Legacies: Greece, the Ottoman Empire, and Turkey

by James J. Reid

I. Ottoman Race Beliefs.

Did the Ottoman ruling elite have a race belief different from, and uninfluenced by European ideas of race? The answer has eluded thinkers and writers for many centuries, and the tendency has been to assign the growth of racism to western influences in the second half of the nineteenth century. The emergence of racial ideas in Turkish nationalism has received ample attention in the writings and presentations of Speros Vryonis. The sudden appearance of strident racial beliefs in 1895 assigns the growth of such attitudes to a very late period.

Many writers and thinkers believed that the failure of Ottoman reform efforts after 1876 paved the way for less tolerant perceptions of non-Turks in Ottoman society. These people have looked upon the period before 1876 as an Ottoman golden age when all subject peoples lived blissfully alongside one another in peace and happiness. Such a misunderstanding of the past rests upon the mistaken notion that Ottoman Islam and Ottoman administration tolerated many variations of peoples and cultures, creating peace among all.
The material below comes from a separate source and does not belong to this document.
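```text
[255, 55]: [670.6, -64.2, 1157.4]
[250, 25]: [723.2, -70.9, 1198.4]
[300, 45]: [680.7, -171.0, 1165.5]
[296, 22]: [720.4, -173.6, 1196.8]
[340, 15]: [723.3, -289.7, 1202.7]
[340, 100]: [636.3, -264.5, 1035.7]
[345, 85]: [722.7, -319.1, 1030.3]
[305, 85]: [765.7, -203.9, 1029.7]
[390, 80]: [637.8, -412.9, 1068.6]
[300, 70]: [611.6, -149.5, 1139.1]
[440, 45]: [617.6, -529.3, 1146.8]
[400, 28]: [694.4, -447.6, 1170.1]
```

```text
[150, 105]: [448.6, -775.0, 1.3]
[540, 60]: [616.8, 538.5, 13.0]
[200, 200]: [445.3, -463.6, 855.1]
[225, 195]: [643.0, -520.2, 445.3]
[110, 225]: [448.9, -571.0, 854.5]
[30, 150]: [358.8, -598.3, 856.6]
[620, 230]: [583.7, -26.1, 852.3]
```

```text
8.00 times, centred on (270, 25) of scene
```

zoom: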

The flirtation with an idea of an Ottoman multicultural society that permitted many ways, religions, and cultural or social attitudes has dominated thinking among scholars of non-Turkish origin, including Greek Bulgarian, American, and many other writers. In fact, a very respectable scholar of the Greek Enlightenment thought that mid-nineteenth century Ottoman reforms held out hope to Greeks, Armenians, and other populations in the Empire. These peoples could have become equals in a fairer political system it was thought. However, the thought of equality between Turkish-speaking Ottoman Muslims and Greek-speaking Ottoman subjects existed merely as an illusion created for the sake of the European powers demanding reforms in the Ottoman Empire. Britain and France feared Russian expansion into Ottoman lands would threaten their own empires. Consequently, the sultan and his ministers came under extreme pressure to make promises that privately they did not intend to keep.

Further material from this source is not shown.